If based on the work we have performed, we conclude that there is a material misstatement of this other information, we are required to report that fact. We have nothing to report in this regard.
Responsibilities of the Directors and those charged with governance for the financial statements
The Directors are responsible for the preparation of financial statements that give a true and fair view in accordance with IFRSs as adopted by the EU and the requirements of the Maltese Companies Act (Cap. 386), and for such internal control as the Directors determine is necessary to enable the preparation of financial statements that are free from material misstatement, whether due to fraud or error.
In preparing the financial statements, the Directors are responsible for assessing the Group’s and the Parent Company’s ability to continue as a going concern, disclosing, as applicable, matters related to going concern and using the going concern basis of accounting unless the Directors either intend to liquidate the Group or the Parent Company or to cease operations, or have no realistic alternative but to do so.
Those charged with governance are responsible for overseeing the Group’s financial reporting process.
Auditor’s responsibilities for the audit of the financial statements
Our objectives are to obtain reasonable assurance about whether the financial statements as a whole are free from material misstatement, whether due to fraud or error, and to issue an auditor’s report that includes our opinion.
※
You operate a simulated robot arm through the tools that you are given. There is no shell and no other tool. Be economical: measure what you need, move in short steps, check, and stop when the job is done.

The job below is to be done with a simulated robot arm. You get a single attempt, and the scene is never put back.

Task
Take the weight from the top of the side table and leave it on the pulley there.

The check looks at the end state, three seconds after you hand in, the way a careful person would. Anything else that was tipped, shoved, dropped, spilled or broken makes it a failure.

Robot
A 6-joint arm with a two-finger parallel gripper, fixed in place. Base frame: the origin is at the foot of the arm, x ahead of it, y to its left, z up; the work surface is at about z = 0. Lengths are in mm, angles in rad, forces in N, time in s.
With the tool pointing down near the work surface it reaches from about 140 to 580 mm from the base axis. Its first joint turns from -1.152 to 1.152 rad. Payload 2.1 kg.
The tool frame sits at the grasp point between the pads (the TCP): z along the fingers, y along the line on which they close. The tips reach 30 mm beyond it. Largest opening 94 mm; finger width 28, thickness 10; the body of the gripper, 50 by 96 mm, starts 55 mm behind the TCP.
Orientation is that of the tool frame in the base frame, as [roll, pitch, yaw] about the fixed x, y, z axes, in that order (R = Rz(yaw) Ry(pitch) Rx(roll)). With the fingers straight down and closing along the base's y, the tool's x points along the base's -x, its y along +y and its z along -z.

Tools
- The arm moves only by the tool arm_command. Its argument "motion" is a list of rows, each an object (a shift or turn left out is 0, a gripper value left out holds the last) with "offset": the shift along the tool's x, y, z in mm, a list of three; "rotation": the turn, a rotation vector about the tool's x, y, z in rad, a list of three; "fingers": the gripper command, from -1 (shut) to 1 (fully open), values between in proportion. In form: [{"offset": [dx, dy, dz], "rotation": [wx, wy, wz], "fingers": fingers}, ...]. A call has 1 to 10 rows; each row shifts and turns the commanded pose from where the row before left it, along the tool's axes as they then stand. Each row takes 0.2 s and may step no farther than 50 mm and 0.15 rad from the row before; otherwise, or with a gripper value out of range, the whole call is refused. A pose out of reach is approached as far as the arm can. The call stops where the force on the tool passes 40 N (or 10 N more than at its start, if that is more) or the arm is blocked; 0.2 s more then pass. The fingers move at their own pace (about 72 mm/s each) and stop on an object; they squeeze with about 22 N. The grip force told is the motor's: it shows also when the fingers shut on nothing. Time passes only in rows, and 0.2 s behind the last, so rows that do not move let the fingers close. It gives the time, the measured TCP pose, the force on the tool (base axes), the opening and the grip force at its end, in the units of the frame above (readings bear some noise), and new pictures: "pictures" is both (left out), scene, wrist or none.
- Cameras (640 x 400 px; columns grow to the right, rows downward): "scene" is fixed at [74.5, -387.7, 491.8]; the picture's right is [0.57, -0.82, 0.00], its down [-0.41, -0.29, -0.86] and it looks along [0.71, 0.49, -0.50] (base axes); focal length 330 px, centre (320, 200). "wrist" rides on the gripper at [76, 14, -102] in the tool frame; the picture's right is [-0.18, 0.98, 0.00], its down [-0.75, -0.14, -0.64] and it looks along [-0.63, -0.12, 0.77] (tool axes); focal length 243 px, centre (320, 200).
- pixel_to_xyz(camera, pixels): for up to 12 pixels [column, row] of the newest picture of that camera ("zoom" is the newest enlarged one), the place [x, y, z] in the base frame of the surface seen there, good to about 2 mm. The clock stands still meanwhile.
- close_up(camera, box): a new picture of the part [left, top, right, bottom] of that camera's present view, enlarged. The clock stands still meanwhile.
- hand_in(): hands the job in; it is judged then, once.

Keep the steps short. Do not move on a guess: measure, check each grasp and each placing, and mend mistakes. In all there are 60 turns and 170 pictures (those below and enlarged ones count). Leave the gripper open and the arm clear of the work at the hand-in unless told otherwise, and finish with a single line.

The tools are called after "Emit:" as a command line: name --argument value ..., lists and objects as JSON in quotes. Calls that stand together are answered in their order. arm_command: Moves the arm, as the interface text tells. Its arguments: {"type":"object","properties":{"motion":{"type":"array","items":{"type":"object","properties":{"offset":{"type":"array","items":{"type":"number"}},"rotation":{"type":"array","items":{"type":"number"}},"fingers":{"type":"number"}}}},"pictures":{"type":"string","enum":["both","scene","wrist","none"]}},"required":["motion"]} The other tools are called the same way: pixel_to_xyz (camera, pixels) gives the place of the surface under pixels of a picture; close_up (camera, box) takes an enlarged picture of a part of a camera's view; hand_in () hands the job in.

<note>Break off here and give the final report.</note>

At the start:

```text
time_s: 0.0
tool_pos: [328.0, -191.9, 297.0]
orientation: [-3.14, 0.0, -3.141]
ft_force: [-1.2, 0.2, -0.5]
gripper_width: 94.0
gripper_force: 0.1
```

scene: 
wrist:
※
Reasonable assurance is a high level of assurance but is not a guarantee that an audit conducted in accordance with ISAs will always detect a material misstatement when it exists. Misstatements can arise from fraud or error and are considered material if, individually or in the aggregate, they could reasonably be expected to influence the economic decisions of users taken on the basis of these financial statements.
As part of an audit in accordance with ISAs, we exercise professional judgement and maintain professional scepticism throughout the audit. We also:
· Identify and assess the risks of material misstatement of the financial statements, whether due to fraud or error, design and perform audit procedures responsive to those risks, and obtain audit evidence that is sufficient and appropriate to provide a basis for our opinion. The risk of not detecting a material misstatement resulting from fraud is higher than for one resulting from error, as fraud may involve collusion, forgery, intentional omissions, misrepresentations, or the override of internal control.
· Obtain an understanding of internal control relevant to the audit in order to design audit procedures that are appropriate in the circumstances, but not for the purpose of expressing an opinion on the effectiveness of the Group’s and the Parent Company’s internal control.
· Evaluate the appropriateness of accounting policies used and the reasonableness of accounting estimates and related disclosures made by the Directors.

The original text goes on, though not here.